Extend mercy toward others, so that there can be no one in need whom you meet without helping. For what hope is there for us if God should withdraw His mercy from us?
So spake St. Vincent de Paul, who died 353 years ago today.
The great saint’s heart rests in a reliquary in the chapel of the Daughters of Charity on the Rue du Bac in Paris. I had a chance to visit the chapel once. I can say it is one of the more luminous places in the world. The chapel itself shines with a stunning amount of natural light. Somehow it seems brighter inside the little church than outside on the street. And of course the supernatural light of the place shines brilliantly. It’s the same place where our Lady appeared and gave us the Miraculous Medal.
Our Lord Jesus said He would rise again on the third day, and He did. In the luminous pre-dawn of Sunday morning.
In his book Jesus of Nazareth, Pope-Emeritus Benedict makes an interesting point about the New-Testament records of the Risen Christ. Skeptics dismiss the accounts on the grounds that they seem scattershot and confused. Who saw Him first? In Jerusalem, or Emmaus, or Galilee? What did He look like? How come no one recognized Him at first?
Good questions. The accounts are indeed jumbled, enormously zig-zaggy–as if it all happened under strobe lighting.
Pope Benedict makes this excellent point: If someone made it all up—if the resurrection of Christ were a fiction—then the accounts would be more coherent and easier to grasp.
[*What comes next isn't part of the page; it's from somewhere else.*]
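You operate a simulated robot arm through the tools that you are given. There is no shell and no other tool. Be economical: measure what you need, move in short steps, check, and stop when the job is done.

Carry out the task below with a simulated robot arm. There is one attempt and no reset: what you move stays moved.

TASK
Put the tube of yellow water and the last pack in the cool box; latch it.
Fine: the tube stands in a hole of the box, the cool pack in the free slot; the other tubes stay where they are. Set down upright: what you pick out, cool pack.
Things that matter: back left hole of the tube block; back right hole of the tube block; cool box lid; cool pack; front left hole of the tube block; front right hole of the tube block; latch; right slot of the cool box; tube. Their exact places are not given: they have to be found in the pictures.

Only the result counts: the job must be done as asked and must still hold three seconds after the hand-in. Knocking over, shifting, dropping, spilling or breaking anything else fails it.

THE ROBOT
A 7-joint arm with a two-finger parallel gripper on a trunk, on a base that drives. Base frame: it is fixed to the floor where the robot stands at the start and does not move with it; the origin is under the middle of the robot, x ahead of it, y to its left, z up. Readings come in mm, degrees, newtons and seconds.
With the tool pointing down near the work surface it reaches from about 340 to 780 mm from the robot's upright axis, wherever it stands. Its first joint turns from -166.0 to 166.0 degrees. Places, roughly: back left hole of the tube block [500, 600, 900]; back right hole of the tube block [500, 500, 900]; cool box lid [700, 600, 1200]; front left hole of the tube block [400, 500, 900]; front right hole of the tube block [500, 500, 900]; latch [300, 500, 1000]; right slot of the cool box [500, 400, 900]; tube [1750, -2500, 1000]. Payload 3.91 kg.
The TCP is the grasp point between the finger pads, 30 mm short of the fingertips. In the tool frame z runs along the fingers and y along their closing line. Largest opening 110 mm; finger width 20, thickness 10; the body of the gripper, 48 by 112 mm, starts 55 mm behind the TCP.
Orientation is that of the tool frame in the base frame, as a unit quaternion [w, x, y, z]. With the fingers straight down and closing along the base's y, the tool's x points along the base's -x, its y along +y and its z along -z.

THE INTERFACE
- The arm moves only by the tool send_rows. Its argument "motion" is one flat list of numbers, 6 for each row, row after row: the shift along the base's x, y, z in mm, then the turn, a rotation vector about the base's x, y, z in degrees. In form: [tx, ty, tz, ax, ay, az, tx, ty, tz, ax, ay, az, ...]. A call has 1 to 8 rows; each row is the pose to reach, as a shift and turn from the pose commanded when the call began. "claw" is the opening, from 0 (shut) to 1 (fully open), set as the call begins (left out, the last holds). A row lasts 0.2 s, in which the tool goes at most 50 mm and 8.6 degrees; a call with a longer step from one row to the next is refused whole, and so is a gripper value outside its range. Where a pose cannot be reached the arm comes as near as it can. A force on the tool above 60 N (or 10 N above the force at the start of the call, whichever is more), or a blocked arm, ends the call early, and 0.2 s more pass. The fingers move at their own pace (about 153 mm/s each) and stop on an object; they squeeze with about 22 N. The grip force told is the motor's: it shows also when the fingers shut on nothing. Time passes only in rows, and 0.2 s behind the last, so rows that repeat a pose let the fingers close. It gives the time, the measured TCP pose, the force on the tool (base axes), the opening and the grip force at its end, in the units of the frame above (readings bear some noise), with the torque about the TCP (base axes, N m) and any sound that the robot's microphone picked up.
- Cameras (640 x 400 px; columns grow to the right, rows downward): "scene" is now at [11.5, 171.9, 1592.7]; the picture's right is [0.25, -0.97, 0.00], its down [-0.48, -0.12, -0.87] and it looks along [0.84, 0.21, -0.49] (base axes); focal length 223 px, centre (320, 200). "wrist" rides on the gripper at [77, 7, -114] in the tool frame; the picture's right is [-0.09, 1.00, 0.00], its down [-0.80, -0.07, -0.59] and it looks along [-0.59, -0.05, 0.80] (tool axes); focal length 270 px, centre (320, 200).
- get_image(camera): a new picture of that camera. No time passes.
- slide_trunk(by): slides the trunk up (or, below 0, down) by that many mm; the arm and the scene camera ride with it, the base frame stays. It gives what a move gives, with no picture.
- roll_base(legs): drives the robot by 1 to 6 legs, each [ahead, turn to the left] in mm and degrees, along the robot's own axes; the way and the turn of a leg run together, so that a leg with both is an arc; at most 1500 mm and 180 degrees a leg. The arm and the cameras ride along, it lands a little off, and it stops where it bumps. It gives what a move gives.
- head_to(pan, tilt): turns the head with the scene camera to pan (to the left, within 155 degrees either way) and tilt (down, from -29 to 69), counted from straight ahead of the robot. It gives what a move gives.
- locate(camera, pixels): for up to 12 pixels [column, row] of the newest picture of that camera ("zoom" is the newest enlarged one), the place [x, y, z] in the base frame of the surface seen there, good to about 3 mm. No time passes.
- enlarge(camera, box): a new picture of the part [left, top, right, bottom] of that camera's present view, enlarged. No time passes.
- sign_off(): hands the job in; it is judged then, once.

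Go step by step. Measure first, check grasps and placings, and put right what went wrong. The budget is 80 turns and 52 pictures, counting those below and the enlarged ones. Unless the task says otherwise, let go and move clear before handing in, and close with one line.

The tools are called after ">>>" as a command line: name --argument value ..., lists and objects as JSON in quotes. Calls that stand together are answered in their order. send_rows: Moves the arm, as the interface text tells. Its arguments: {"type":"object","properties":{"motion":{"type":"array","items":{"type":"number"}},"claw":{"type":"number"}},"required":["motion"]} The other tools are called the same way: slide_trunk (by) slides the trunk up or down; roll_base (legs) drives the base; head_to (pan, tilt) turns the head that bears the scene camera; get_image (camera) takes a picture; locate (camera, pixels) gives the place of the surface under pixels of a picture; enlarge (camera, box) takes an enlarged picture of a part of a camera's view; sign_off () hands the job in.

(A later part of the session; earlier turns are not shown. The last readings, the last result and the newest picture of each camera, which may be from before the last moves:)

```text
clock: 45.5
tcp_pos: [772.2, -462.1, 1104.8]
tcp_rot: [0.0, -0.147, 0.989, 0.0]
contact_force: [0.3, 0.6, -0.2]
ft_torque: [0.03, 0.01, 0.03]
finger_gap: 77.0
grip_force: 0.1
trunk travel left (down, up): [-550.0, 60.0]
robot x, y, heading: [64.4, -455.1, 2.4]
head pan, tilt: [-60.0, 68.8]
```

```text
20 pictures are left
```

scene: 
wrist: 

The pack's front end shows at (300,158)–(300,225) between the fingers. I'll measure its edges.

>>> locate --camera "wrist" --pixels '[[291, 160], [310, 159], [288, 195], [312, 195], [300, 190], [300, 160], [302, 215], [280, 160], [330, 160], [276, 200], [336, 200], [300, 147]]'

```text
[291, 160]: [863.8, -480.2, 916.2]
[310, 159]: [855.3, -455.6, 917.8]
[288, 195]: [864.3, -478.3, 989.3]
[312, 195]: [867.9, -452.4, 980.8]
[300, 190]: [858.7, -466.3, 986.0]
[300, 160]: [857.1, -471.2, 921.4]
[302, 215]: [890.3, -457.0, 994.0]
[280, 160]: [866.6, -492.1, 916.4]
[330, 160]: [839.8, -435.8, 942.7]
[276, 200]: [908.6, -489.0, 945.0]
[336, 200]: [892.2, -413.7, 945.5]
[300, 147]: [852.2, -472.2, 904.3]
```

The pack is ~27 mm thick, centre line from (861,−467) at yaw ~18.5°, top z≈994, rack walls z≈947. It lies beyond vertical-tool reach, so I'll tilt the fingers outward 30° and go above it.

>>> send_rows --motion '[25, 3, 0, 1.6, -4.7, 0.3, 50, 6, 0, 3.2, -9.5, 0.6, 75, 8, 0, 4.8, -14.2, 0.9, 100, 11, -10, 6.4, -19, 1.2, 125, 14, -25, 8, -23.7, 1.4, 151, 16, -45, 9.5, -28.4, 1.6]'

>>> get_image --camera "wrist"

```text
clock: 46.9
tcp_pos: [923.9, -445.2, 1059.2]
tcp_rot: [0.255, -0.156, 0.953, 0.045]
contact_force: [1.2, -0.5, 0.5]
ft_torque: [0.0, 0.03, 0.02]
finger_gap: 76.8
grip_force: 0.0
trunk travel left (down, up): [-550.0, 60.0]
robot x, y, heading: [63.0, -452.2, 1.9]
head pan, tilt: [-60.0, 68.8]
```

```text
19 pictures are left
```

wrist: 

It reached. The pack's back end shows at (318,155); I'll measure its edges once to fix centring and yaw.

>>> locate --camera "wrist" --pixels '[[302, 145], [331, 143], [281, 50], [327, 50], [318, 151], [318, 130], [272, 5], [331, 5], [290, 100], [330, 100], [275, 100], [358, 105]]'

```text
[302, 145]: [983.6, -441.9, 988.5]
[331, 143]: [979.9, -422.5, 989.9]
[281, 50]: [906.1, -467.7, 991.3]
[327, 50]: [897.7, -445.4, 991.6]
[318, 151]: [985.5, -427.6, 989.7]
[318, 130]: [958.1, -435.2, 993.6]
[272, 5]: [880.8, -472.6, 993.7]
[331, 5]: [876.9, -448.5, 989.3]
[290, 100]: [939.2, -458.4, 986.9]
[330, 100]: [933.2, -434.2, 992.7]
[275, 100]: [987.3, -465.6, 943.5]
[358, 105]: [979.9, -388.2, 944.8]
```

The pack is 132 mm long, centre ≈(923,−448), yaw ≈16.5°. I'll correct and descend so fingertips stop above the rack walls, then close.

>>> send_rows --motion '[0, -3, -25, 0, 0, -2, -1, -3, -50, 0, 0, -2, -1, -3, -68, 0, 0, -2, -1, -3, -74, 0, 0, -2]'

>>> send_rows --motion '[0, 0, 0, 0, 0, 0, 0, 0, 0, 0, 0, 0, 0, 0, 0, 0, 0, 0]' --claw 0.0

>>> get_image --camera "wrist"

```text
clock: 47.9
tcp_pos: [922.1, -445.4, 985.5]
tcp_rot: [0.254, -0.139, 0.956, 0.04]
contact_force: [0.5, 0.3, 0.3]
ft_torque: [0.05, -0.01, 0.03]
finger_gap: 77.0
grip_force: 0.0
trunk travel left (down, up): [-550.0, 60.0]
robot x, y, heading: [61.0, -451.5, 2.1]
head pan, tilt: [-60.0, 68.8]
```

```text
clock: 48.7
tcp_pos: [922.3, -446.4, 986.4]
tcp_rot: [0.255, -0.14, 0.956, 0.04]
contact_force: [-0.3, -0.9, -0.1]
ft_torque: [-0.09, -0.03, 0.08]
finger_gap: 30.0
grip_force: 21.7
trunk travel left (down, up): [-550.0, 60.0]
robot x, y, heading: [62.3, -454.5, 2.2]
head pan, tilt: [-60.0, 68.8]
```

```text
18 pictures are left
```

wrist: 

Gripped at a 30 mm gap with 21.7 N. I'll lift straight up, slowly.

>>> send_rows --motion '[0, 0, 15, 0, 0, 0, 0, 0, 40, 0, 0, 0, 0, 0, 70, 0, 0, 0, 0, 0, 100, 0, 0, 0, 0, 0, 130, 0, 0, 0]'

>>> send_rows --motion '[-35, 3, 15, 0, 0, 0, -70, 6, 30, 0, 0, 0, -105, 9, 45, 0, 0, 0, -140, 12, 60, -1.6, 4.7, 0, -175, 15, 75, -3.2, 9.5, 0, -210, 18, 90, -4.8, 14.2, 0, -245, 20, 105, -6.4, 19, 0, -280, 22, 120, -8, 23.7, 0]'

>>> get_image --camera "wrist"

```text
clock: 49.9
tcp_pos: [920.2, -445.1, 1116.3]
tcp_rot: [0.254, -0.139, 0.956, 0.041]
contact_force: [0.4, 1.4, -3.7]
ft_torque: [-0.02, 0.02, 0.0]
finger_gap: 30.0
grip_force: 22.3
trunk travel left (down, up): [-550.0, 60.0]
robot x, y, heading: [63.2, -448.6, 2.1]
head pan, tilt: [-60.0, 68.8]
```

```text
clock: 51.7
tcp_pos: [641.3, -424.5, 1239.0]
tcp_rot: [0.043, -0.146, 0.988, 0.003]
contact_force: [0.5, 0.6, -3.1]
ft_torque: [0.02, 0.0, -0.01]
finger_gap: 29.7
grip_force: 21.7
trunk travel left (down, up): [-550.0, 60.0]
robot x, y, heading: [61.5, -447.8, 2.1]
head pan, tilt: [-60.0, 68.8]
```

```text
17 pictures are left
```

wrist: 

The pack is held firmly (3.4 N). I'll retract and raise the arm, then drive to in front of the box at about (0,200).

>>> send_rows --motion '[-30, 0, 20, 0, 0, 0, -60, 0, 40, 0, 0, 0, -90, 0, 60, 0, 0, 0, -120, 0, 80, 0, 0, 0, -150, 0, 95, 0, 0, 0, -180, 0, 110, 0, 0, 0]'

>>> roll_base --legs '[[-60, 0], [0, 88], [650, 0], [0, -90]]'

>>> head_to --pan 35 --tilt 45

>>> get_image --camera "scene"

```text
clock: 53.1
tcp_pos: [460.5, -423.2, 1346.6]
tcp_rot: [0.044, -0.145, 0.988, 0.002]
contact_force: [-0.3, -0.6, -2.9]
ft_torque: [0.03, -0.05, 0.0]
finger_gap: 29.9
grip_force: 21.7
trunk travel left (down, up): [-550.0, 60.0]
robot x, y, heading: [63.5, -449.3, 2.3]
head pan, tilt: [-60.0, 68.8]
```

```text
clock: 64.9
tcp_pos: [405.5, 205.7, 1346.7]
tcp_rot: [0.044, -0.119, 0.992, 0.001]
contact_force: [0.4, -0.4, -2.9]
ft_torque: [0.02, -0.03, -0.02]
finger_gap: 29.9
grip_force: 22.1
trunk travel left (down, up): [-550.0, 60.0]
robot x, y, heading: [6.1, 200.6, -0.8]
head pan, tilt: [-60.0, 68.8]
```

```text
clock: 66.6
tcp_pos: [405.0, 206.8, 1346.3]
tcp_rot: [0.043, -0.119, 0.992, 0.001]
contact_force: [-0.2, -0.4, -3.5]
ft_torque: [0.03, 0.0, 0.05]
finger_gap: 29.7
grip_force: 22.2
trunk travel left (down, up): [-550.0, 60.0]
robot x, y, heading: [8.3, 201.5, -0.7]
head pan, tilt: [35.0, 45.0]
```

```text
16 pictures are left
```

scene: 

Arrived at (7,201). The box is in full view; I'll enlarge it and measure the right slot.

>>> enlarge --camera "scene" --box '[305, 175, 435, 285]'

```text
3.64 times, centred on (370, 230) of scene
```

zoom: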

No one would make up the jumble we have. The fact that the picture of the Risen Jesus which we get from the New Testament—the fact that this picture is so genuinely blinding to our mind’s eyes: that gives these accounts a much stronger ring of truth.
He rose on the third day. It’s real. And it means that the hearts of all the saints will beat again—will beat again with pure, merciful love—they will beat forever: This is real. When all the tvs have stopped blinking, and the computer screens and smart phones—when the great noise of this world has gone silent, the hearts of the saints will beat, undying light will shine, and what is obscure now will be perfectly clear.
So, in the meantime, let’s be merciful as our heavenly Father is merciful.